Only time will tell if Powell and the Fed's actions can engineer a soft landing. In the meantime, a historical review of the Effective Federal Funds Rate chart and the two-year US Treasury yield may offer insights into pivotal turns in US interest rates.
Since 1972, the monthly chart of the Effective Federal Funds Rate (4.65 - Apr 2023) suggests when the monthly RSI overbought/oversold indicator first enters oversold levels (below 30), it has resulted in the FedRate staying at oversold levels for 38 months to 49 months. Oversold readings occurred during Dec 1990-Feb 1994, Apr 2001-Aug 2004, Mar 2008-Apr 2012, and recently Mar 2020-Apr 2022.
The 3/17/22 Fed rate of 25 bps has triggered a sharp rise in the Effective Funds Rate, as RSI quickly jumped from oversold (RSI is less than 30) to overbought (RSI is greater than 70). It is the quickest and steepest jump in the past 50 years.
How long can the Effective Fed Funds Rate stay overbought before reversing?
The Effective Funds Rate is now very overbought (RSI is 94.90). There have been seven (7) previous occurrences of overbought conditions, including Apr 1973-Aug 1974 (16 months), May 1978-May 1980 (24 months), Jan 1989-Jun 1989 (5 months), Sept 1994-Nov 1994 (14 months), Mar 2000-Dec 2000 (9-months), Dec 2005-Aug 2007 (20-months), Dec 2015-Aug 2019 (44-months). The average duration for the Effective Funds Rate staying in overbought levels is 19 months.

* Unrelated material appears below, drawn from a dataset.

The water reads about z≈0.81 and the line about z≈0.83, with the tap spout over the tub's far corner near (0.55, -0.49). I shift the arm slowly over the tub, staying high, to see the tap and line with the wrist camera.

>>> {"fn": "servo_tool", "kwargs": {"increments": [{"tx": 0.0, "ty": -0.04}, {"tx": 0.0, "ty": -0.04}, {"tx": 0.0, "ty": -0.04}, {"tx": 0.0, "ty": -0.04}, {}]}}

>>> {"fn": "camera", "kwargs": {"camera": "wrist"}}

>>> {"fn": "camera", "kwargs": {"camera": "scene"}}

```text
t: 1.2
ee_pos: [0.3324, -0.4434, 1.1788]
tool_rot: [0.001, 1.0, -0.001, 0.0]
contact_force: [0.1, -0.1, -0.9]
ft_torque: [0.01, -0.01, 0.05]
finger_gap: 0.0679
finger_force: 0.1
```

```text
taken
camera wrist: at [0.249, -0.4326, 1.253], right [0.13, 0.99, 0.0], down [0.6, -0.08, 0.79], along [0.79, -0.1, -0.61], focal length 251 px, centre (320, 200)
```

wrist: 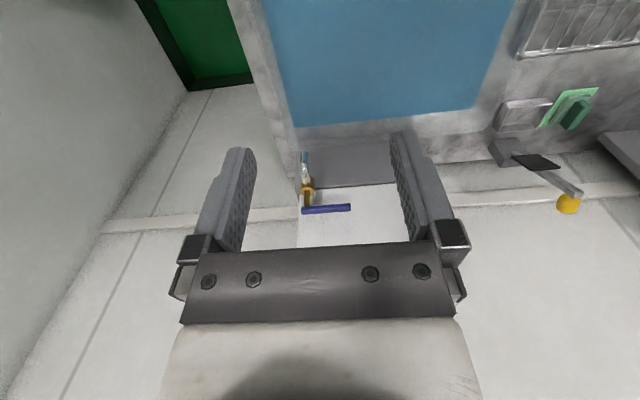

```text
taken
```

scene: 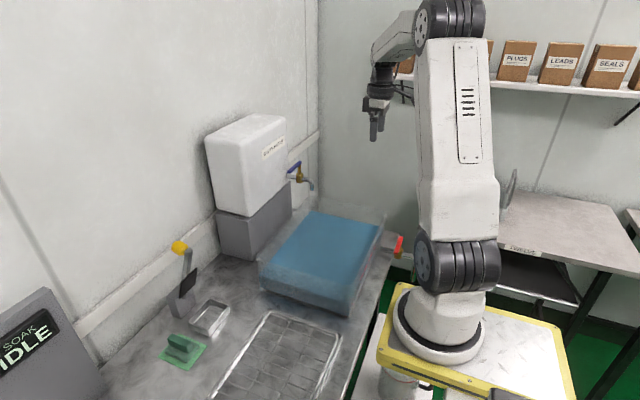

It has been 13 months of overbought readings so far. The Effective Fed Funds Rate has broken out of structural resistance above the top of its 42-year downtrend channel (2.39) and Apr 2019 high (2.42). Also, the MACD and the PPO price momentum indicators have broken above pivotal resistances.
The next resistance for Effective Fed Funds Rate is 5.26 (2006/2007 highs) and above this to 6.05-6.54 (1995 and 2000 highs).

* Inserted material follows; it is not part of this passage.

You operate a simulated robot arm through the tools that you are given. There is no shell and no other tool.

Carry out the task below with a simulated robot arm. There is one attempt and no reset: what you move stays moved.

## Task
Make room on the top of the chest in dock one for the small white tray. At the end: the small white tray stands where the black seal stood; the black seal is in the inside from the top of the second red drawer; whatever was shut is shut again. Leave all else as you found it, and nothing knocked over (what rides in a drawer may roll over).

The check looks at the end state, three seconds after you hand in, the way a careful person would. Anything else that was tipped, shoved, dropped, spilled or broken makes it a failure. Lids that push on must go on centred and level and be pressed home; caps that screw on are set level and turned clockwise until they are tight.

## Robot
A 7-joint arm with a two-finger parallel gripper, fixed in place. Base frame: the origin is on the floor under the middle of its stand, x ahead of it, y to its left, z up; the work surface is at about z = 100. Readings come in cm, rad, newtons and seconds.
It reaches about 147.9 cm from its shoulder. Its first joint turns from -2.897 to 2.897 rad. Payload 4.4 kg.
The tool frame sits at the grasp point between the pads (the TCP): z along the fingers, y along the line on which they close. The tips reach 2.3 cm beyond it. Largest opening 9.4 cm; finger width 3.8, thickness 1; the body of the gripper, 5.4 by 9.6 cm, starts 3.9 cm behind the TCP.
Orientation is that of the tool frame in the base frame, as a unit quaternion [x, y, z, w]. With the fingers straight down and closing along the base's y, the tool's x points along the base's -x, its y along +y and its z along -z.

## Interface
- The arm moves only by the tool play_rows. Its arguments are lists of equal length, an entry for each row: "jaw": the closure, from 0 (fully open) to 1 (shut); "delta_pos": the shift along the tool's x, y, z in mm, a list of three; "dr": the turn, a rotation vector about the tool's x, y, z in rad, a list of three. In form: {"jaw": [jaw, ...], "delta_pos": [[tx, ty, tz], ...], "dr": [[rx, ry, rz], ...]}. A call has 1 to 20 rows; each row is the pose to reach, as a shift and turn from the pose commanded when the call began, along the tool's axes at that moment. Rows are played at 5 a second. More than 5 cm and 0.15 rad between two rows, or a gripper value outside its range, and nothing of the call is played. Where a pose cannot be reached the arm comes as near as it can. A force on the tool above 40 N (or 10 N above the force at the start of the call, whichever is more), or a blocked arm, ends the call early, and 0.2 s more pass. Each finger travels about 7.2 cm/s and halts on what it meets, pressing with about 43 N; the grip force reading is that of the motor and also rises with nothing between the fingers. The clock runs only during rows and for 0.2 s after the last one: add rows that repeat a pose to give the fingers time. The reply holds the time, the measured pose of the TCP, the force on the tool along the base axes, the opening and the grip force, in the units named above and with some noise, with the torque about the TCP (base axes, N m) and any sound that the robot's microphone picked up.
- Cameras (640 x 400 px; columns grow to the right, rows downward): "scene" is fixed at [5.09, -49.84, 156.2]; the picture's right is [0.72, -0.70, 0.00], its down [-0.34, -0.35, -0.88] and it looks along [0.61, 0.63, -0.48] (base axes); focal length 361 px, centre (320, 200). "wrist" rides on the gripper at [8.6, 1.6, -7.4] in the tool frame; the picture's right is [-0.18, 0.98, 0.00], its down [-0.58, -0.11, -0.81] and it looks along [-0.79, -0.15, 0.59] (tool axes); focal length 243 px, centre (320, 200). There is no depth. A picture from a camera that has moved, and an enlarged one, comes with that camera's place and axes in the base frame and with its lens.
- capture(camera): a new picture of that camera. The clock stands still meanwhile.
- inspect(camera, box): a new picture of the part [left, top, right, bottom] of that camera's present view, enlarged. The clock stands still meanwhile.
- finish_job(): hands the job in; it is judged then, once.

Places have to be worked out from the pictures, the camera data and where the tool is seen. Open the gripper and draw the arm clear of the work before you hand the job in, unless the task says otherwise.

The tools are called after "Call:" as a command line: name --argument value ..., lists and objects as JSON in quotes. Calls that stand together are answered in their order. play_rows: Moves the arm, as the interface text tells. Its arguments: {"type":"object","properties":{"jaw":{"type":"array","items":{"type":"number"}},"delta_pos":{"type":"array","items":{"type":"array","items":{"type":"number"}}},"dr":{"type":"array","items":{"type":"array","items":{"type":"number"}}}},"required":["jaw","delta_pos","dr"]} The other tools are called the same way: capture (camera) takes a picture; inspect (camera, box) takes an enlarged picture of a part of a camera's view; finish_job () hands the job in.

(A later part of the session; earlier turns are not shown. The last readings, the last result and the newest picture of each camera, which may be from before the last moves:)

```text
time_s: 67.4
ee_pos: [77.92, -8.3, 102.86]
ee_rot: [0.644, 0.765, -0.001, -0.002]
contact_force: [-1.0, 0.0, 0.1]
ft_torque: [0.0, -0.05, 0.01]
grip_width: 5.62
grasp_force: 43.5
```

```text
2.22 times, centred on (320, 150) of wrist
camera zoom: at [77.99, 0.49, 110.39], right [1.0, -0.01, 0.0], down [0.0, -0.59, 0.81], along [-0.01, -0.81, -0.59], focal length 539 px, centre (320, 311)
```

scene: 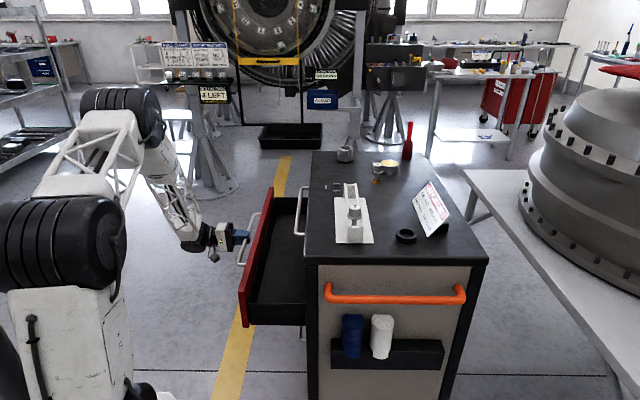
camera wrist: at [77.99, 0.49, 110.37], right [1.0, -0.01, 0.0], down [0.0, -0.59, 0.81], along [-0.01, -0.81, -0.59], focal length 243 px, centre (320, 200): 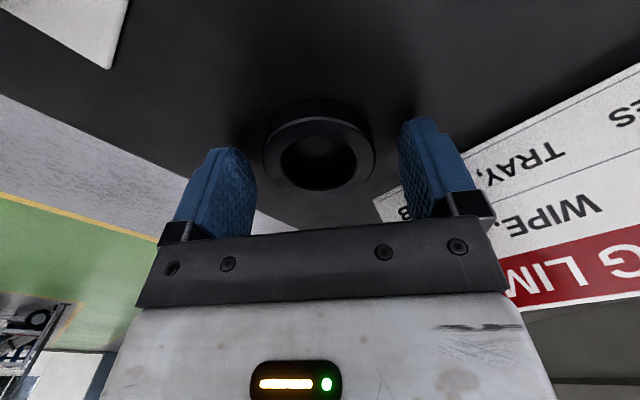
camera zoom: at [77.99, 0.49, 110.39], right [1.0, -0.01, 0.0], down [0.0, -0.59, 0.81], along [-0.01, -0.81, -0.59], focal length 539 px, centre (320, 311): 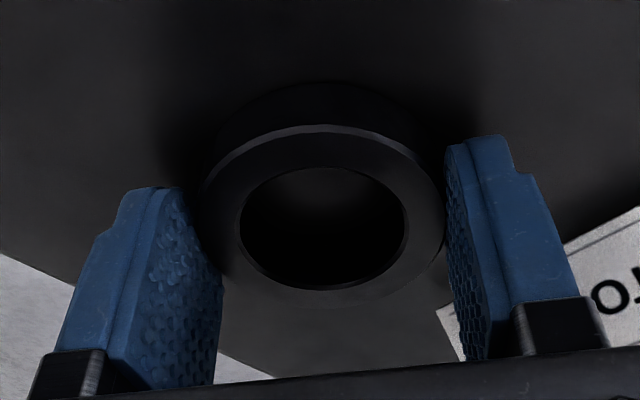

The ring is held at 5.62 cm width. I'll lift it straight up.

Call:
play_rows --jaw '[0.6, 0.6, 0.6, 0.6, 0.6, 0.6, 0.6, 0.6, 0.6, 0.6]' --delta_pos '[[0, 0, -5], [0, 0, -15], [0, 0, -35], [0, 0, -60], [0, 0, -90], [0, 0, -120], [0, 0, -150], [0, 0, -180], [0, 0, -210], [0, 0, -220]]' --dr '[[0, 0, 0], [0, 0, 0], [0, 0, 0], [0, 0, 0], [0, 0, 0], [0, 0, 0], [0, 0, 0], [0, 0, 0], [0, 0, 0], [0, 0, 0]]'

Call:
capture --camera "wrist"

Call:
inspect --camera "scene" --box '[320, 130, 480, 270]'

Since the previous seven (7) overbought conditions averaged 19 months, this would imply the Effective Fed Funds Rate will peak during the second half of 2023.
Will another 25-50 bps hike take the Effective Funds Rate to critical resistance near the 2006/2007 highs at 5.26%?

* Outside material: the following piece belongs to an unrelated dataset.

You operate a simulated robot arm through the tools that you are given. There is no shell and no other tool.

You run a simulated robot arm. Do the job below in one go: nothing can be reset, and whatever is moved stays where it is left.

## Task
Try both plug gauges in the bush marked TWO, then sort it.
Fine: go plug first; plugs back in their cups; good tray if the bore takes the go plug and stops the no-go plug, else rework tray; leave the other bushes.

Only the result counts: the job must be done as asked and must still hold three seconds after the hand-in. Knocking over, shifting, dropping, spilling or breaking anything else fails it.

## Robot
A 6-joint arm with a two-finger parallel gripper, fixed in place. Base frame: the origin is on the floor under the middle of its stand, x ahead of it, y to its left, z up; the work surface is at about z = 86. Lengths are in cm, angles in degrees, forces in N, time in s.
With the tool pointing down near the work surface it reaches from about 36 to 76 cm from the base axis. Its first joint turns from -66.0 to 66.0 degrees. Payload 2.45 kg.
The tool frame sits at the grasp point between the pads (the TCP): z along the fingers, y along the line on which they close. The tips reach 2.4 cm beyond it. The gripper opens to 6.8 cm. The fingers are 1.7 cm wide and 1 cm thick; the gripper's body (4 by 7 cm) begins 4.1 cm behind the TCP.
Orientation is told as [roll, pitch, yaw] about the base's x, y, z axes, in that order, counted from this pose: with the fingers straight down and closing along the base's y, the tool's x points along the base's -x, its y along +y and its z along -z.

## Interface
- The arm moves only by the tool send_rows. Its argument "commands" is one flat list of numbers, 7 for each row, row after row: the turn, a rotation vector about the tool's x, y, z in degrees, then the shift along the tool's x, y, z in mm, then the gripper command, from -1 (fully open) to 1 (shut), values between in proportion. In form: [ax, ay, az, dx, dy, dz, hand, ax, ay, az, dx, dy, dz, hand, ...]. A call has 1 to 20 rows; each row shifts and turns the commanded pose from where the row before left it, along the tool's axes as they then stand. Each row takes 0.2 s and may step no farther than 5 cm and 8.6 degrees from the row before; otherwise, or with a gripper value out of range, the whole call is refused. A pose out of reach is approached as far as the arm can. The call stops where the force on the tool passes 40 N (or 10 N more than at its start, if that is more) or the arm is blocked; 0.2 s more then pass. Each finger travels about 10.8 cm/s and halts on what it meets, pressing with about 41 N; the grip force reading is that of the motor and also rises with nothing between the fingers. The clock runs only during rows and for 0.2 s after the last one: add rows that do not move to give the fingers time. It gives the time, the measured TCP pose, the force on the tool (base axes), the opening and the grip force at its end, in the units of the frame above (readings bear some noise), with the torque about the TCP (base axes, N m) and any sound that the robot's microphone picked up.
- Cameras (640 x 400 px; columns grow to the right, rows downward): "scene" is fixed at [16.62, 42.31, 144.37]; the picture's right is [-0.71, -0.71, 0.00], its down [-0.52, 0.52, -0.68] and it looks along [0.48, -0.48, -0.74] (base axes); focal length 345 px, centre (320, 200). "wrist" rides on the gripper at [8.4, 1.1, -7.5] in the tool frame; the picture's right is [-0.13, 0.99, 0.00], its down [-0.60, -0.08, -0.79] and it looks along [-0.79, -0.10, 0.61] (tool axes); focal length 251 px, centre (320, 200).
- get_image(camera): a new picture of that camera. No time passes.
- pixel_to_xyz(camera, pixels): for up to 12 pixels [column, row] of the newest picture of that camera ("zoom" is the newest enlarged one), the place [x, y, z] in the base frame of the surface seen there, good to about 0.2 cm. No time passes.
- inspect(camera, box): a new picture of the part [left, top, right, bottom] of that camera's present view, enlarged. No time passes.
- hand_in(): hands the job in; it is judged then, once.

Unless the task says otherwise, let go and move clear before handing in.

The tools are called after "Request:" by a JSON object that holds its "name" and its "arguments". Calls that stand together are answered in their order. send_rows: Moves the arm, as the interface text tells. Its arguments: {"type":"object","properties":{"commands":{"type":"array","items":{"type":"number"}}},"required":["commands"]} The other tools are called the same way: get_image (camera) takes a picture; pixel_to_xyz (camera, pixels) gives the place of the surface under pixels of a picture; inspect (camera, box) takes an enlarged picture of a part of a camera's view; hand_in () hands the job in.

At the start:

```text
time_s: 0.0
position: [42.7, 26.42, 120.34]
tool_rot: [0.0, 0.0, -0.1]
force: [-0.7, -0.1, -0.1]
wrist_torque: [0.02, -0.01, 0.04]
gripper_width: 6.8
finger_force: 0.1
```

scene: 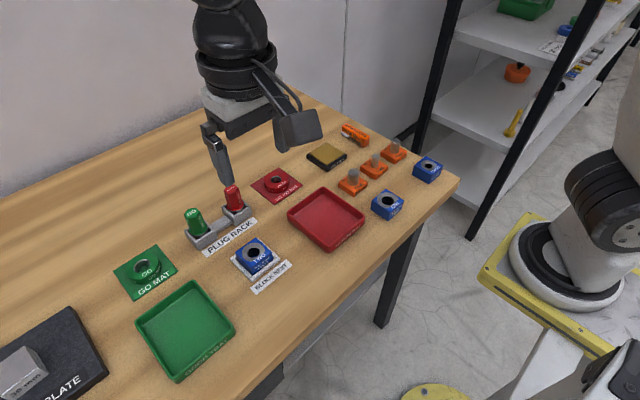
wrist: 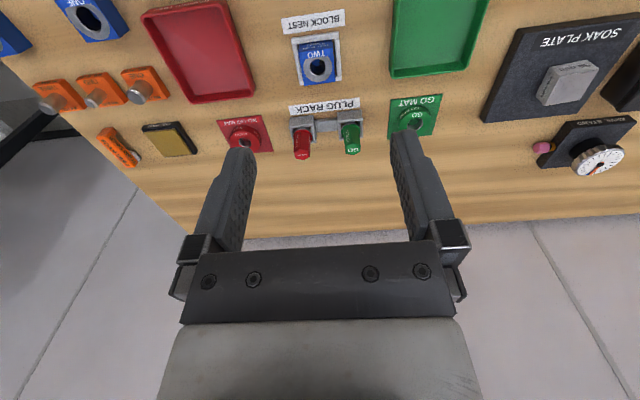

On the downside, pivotal support is 2.39-2.42, coinciding with the extension of the 1981 downtrend breakout and Apr 2010 high.
Will a decline below 2.39-2.42 signal reaffirm a peak in the Effective Fed Funds Rate and the start of the next downturn in interest rates?
Another study of the Effective Fed Funds Rate (3.08-Oct 2022) and the 2-year US Treasury yields (UST2Y - 4.51) show the short-end of the treasury rates tends to move well in advance of any Fed's rate hikes and cuts.
In May-2021, when the 2-year US Treasury yields broke out, it warned the FED was way behind the curve in its rate hikes. It signals the Fed's need to aggressively increase the pace of its hike rates to keep inflation from soaring.
After nine (9) rate hikes, the 2-year US Treasury yield has broken above its prior Oct 2018 peak of 2.88, trading to a recent high of 4.83 (Feb 2023).
Will the 2-year yields peak near 5.20% (Jun 2006 high)?
Is the Fed no longer behind the curve?
Does this imply the Fed is nearing the end of its tightening process?